A systematic, multi-part approach to addressing the value question can lend clarity. By classifying the various ways that EA groups contribute value, and identifying the stakeholder communities and how they align themselves with those classifications, each organization can address the value question in terms that are meaningful to their particular stakeholder mix. In our experience every organization always has multiple value expectations.
The weighting among various value contributors differentiates one organization from the next. The weightings will change as the EA function grows and evolves. To begin to answer the value question, lets define three possible value contribution classes. These are focused not on what an EA function is, but on what it does for the enterprise:
Project Support: In some organizations, value is defined exclusively by an individual’s direct contribution to the completion of project-oriented tasks. While one can argue as to what proportion of individual EA team member’s time is directly or indirectly linked to project tasks, and it will vary by role, skill set and EA maturity, in the aggregate every EA team interested in long-term survival must make their contribution to project completion visible. After all, it is the rare organization that doesn’t perceive “getting things done” as the highest value component. As EA teams evolve, contribution to project success will become less hands-on, design-oriented and become more “guidance” oriented as the EA team uses its collective insight into the future state and roadmaps to inform project activities. In these cases, getting things done “right”, in consideration of both project and enterprise requirements, becomes the operative value contribution.
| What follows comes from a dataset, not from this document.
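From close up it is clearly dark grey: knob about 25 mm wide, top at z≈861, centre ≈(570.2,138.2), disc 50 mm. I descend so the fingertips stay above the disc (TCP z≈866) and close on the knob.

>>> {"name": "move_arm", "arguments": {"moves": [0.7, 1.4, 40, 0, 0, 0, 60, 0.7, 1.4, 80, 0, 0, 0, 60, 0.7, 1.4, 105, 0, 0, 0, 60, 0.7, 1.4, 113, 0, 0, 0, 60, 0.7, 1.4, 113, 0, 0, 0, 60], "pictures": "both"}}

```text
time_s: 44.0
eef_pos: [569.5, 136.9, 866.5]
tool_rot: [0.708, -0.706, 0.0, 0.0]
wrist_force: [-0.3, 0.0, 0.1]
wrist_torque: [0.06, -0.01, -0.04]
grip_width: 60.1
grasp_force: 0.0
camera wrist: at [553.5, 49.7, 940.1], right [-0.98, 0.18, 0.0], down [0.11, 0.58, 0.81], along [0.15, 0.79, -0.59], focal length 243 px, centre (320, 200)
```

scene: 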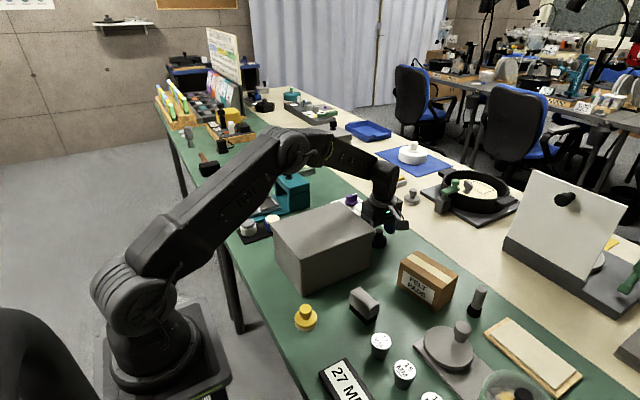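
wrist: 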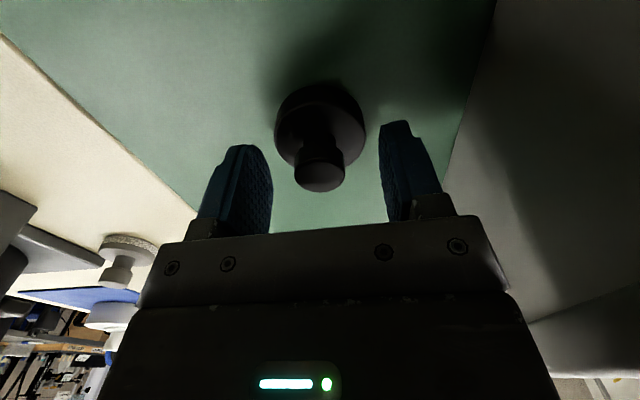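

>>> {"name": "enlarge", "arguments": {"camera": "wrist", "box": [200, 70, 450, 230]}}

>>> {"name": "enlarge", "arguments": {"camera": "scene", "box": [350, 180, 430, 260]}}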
Strategic Direction: The “raison d’être” of an EA group is to understand the strategic direction of the organization and capture it into a future state representation that reflects the eventual achievement of that direction. For leaders that believe in EA, their expectation is that the EA organization will invest resources in creation of go-forward standards, patterns, platforms, models and other representations. After all, an EA team cannot effectively and efficiently perform their “support projects” value contribution if they don’t have a basis to use in providing guidance. Therefore, creating useable and prescriptive future state guidance, and communicating those directions to the project and asset communities, is a key value contribution that must be included in the mix.
Portfolio Transformation: It is a rare organization, indeed, that doesn’t suffer from the accumulation of past incremental additions to its asset portfolios (technology, solutions, information, etc.). Each addition was, at the time, fully justified and sensible in the context of the problem they were trying to solve. Only upon retrospective analysis does an organization discover the burden those portfolios place upon them in the form of cost, resources, or inflexibility. Given the future state holistic perspective defined by an EA function, a significant value contribution of EA is to help guide portfolio transformations to shed excess or duplicate components and bring them into alignment with the go-forward wishes of the organization.
By analyzing how the EA function can contribute in each of these categories, and by thoroughly understanding the expectations of stakeholder communities in each, the EA team can strike a balance that will satisfy itself that it is doing the right things, and demonstrate it to leadership as well.